┌─ GIVEN INFORMATION
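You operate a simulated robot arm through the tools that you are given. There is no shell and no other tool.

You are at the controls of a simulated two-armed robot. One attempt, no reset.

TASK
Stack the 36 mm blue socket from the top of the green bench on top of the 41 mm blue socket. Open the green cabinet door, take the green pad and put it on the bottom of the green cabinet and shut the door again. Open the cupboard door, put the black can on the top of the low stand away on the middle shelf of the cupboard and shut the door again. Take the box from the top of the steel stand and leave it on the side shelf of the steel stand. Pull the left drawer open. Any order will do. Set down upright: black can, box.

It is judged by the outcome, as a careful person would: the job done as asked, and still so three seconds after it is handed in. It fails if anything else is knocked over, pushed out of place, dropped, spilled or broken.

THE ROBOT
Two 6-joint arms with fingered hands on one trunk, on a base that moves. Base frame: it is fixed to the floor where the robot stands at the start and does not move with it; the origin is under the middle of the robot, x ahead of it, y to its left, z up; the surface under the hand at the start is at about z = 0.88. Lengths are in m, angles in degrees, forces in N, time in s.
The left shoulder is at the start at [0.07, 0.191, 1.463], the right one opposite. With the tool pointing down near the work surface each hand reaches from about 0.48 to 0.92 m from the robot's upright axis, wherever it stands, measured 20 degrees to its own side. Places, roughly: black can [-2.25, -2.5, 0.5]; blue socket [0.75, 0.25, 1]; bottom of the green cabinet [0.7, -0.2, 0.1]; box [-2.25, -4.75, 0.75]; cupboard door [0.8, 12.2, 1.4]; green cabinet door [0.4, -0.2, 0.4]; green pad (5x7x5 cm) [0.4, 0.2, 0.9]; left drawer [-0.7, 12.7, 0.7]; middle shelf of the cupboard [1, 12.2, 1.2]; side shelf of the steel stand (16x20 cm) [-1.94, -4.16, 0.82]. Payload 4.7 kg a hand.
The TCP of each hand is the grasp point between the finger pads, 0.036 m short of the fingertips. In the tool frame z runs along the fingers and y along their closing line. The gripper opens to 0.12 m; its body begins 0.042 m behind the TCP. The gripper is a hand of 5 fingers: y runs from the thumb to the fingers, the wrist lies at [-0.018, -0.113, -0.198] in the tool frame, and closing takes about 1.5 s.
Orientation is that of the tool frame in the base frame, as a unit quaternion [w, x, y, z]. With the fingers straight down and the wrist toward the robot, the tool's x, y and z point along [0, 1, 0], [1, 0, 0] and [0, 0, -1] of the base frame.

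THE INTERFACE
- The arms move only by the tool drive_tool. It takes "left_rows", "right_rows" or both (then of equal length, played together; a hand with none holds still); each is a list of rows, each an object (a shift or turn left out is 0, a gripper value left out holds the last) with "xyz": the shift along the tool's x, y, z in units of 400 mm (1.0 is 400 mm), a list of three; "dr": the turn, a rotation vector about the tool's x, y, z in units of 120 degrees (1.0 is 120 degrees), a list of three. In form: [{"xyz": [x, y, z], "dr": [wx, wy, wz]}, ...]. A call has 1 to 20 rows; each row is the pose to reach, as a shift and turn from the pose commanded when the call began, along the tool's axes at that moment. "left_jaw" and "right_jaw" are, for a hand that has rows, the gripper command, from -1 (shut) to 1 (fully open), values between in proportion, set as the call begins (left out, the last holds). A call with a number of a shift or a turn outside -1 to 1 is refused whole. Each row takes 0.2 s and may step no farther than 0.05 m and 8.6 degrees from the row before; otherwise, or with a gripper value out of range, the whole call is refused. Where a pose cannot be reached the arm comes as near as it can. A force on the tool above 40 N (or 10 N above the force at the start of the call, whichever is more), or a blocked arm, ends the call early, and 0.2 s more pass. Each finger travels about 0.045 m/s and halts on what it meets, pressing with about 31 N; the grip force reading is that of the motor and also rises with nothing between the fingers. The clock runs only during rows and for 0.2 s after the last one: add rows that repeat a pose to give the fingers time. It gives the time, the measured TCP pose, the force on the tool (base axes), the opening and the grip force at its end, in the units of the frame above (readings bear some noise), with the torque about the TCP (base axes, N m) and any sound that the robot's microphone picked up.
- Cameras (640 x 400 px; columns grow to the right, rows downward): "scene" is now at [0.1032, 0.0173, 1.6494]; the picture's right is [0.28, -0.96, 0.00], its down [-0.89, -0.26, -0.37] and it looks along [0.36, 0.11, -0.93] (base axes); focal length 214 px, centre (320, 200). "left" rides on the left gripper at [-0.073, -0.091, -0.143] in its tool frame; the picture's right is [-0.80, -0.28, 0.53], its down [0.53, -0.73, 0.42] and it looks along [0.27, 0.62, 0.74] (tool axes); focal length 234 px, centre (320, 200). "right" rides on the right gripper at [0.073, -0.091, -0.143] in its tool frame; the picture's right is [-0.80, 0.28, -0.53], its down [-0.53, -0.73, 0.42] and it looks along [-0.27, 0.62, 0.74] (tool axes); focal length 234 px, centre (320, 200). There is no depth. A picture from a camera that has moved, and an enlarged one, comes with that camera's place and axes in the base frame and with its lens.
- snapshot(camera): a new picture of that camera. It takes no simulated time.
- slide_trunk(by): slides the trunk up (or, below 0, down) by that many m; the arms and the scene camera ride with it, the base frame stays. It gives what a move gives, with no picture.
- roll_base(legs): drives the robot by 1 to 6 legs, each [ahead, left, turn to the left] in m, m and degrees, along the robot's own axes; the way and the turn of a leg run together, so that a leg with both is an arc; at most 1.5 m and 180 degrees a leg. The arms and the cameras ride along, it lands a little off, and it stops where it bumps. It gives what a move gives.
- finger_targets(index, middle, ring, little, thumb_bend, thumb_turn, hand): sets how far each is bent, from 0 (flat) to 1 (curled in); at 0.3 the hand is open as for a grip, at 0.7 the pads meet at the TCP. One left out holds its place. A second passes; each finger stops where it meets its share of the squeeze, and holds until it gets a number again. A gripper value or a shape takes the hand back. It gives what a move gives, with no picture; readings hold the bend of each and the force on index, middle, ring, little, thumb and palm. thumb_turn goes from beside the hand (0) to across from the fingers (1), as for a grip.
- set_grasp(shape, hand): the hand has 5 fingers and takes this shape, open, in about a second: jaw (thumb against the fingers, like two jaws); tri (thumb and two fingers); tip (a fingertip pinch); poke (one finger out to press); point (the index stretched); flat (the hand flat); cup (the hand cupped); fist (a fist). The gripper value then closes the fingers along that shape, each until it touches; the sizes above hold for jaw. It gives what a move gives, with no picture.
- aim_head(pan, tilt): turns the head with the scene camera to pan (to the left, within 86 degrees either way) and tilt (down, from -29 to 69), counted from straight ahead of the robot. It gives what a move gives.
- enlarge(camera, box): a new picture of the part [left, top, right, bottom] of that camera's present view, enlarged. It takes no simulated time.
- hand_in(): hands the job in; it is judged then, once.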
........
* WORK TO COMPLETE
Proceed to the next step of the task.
└─
* WORK TO COMPLETE
For each line above that contains the word "judged", copy that line.

* CORRECT ANSWER
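It is judged by the outcome, as a careful person would: the job done as asked, and still so three seconds after it is handed in. It fails if anything else is knocked over, pushed out of place, dropped, spilled or broken.
- hand_in(): hands the job in; it is judged then, once.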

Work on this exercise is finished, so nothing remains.